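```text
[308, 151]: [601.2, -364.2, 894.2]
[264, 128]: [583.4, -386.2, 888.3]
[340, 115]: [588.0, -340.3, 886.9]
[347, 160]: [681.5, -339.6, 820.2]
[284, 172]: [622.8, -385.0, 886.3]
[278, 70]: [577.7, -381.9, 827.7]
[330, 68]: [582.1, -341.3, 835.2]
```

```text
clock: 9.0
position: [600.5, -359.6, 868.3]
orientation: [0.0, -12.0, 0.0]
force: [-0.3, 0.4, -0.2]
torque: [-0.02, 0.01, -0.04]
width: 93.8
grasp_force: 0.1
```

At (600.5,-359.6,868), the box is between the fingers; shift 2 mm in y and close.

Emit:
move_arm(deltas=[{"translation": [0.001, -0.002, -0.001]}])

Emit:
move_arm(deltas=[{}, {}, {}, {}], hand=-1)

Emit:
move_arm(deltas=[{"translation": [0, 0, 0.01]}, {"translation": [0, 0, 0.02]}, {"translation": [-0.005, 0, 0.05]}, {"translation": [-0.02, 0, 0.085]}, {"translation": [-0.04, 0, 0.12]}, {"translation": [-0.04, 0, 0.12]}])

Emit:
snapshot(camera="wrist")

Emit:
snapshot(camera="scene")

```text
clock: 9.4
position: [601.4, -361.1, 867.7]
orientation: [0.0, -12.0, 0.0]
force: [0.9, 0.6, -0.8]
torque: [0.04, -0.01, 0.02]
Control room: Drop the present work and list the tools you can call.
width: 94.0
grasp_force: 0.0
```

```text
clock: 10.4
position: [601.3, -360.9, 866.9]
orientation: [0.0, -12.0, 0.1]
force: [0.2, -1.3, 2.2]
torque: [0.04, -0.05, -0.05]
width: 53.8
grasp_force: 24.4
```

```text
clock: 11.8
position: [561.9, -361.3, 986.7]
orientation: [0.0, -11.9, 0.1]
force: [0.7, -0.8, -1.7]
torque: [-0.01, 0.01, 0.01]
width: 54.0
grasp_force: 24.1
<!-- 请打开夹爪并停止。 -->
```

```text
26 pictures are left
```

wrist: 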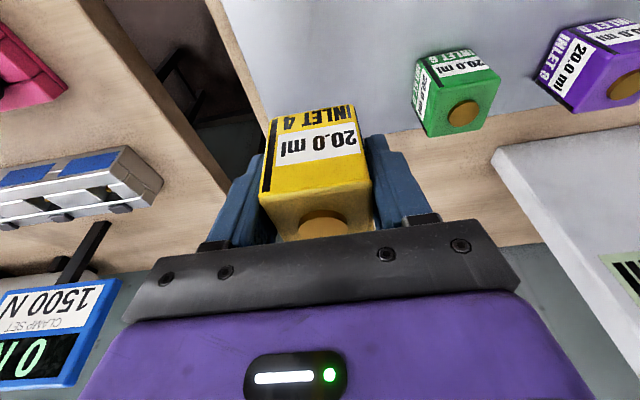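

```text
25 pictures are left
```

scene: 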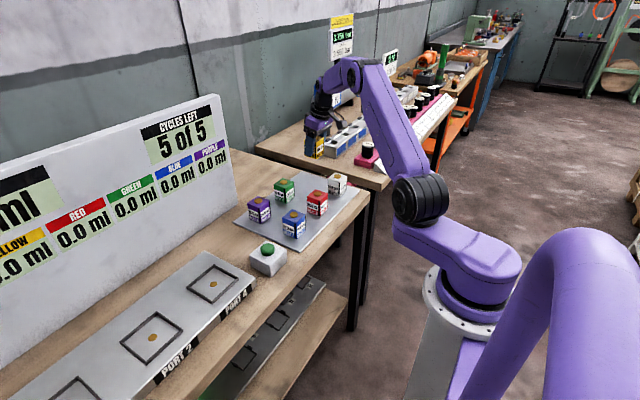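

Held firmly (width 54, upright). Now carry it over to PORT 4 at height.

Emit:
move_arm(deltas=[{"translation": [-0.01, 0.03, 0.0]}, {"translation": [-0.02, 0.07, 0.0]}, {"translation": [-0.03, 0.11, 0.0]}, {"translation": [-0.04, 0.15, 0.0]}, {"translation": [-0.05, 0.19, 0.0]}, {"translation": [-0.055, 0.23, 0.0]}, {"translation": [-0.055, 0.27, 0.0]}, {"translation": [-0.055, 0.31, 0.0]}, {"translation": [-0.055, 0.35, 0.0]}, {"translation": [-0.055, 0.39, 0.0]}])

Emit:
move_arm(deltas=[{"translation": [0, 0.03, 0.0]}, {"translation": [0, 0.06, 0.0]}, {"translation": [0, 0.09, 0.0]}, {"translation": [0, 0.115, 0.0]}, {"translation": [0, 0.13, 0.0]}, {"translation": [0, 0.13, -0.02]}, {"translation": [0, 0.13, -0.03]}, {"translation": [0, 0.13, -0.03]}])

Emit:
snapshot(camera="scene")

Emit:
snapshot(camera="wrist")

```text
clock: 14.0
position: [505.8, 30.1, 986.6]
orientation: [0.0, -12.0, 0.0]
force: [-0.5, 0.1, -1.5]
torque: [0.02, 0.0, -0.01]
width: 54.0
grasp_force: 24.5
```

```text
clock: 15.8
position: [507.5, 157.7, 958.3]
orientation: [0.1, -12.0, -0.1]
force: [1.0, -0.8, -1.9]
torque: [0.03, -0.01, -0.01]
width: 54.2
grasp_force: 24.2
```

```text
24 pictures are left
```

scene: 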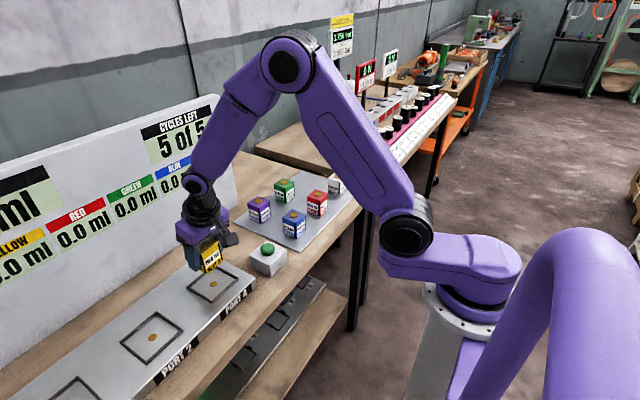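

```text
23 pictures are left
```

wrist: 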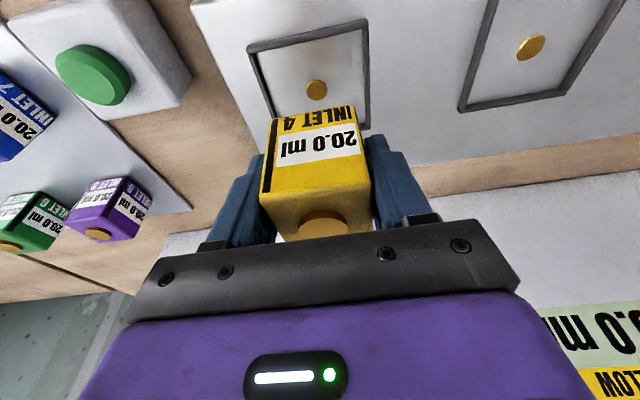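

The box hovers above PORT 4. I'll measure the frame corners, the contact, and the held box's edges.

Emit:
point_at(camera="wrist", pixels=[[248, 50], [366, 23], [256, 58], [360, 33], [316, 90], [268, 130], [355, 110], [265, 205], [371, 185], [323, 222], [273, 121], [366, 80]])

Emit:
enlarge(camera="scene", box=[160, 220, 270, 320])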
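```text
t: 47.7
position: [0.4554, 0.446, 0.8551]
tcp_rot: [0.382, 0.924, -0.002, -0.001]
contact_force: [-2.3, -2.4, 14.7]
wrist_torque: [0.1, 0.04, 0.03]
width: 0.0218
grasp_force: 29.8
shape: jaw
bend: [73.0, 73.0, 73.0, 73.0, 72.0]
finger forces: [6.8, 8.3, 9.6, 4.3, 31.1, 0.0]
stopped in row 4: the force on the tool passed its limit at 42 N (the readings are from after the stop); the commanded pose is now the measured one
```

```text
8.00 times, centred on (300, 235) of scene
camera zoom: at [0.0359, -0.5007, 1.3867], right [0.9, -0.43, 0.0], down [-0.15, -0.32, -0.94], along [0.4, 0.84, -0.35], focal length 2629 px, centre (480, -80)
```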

▶ SET TASK:
Go through the entries above and print each one exactly, minus the pictures.

▶ EXERCISE SOLUTION:
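```text
[308, 151]: [601.2, -364.2, 894.2]
[264, 128]: [583.4, -386.2, 888.3]
[340, 115]: [588.0, -340.3, 886.9]
[347, 160]: [681.5, -339.6, 820.2]
[284, 172]: [622.8, -385.0, 886.3]
[278, 70]: [577.7, -381.9, 827.7]
[330, 68]: [582.1, -341.3, 835.2]
```

```text
clock: 9.0
position: [600.5, -359.6, 868.3]
orientation: [0.0, -12.0, 0.0]
force: [-0.3, 0.4, -0.2]
torque: [-0.02, 0.01, -0.04]
width: 93.8
grasp_force: 0.1
```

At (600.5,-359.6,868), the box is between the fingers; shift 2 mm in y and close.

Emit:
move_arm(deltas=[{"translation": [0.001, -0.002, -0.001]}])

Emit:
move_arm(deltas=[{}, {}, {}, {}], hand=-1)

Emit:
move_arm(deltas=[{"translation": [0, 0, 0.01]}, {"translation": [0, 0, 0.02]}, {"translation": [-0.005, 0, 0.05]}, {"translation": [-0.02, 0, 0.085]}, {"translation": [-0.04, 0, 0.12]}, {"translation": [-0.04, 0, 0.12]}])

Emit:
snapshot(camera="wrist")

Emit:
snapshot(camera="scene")

```text
clock: 9.4
position: [601.4, -361.1, 867.7]
orientation: [0.0, -12.0, 0.0]
force: [0.9, 0.6, -0.8]
torque: [0.04, -0.01, 0.02]
Control room: Drop the present work and list the tools you can call.
width: 94.0
grasp_force: 0.0
```

```text
clock: 10.4
position: [601.3, -360.9, 866.9]
orientation: [0.0, -12.0, 0.1]
force: [0.2, -1.3, 2.2]
torque: [0.04, -0.05, -0.05]
width: 53.8
grasp_force: 24.4
```

```text
clock: 11.8
position: [561.9, -361.3, 986.7]
orientation: [0.0, -11.9, 0.1]
force: [0.7, -0.8, -1.7]
torque: [-0.01, 0.01, 0.01]
width: 54.0
grasp_force: 24.1
<!-- 请打开夹爪并停止。 -->
```

```text
26 pictures are left
```

wrist: 

```text
25 pictures are left
```

scene: 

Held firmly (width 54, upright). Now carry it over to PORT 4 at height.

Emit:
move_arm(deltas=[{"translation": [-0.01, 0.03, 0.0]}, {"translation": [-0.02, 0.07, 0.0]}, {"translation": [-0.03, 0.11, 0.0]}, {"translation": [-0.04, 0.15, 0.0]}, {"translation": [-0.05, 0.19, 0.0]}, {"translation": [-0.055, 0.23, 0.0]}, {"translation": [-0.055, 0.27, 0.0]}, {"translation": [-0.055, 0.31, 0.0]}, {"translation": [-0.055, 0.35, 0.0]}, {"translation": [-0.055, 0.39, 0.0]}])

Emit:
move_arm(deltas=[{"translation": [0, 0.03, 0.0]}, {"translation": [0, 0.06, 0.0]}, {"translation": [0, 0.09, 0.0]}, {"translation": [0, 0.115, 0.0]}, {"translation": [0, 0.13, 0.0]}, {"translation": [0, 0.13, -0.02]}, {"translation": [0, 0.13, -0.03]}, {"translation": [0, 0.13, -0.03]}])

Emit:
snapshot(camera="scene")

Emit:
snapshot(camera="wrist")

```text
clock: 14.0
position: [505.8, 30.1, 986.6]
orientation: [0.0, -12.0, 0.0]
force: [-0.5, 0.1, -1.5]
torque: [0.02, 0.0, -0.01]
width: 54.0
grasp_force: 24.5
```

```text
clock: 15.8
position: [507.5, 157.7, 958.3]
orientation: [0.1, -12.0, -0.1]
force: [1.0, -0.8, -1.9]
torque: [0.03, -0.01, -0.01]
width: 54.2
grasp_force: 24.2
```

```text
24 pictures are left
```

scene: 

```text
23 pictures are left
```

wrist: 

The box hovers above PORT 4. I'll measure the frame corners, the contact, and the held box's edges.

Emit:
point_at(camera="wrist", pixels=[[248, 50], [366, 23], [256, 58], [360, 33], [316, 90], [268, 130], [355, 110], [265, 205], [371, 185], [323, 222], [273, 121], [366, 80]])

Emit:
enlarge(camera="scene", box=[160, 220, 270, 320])
```text
t: 47.7
position: [0.4554, 0.446, 0.8551]
tcp_rot: [0.382, 0.924, -0.002, -0.001]
contact_force: [-2.3, -2.4, 14.7]
wrist_torque: [0.1, 0.04, 0.03]
width: 0.0218
grasp_force: 29.8
shape: jaw
bend: [73.0, 73.0, 73.0, 73.0, 72.0]
finger forces: [6.8, 8.3, 9.6, 4.3, 31.1, 0.0]
stopped in row 4: the force on the tool passed its limit at 42 N (the readings are from after the stop); the commanded pose is now the measured one
```

```text
8.00 times, centred on (300, 235) of scene
camera zoom: at [0.0359, -0.5007, 1.3867], right [0.9, -0.43, 0.0], down [-0.15, -0.32, -0.94], along [0.4, 0.84, -0.35], focal length 2629 px, centre (480, -80)
```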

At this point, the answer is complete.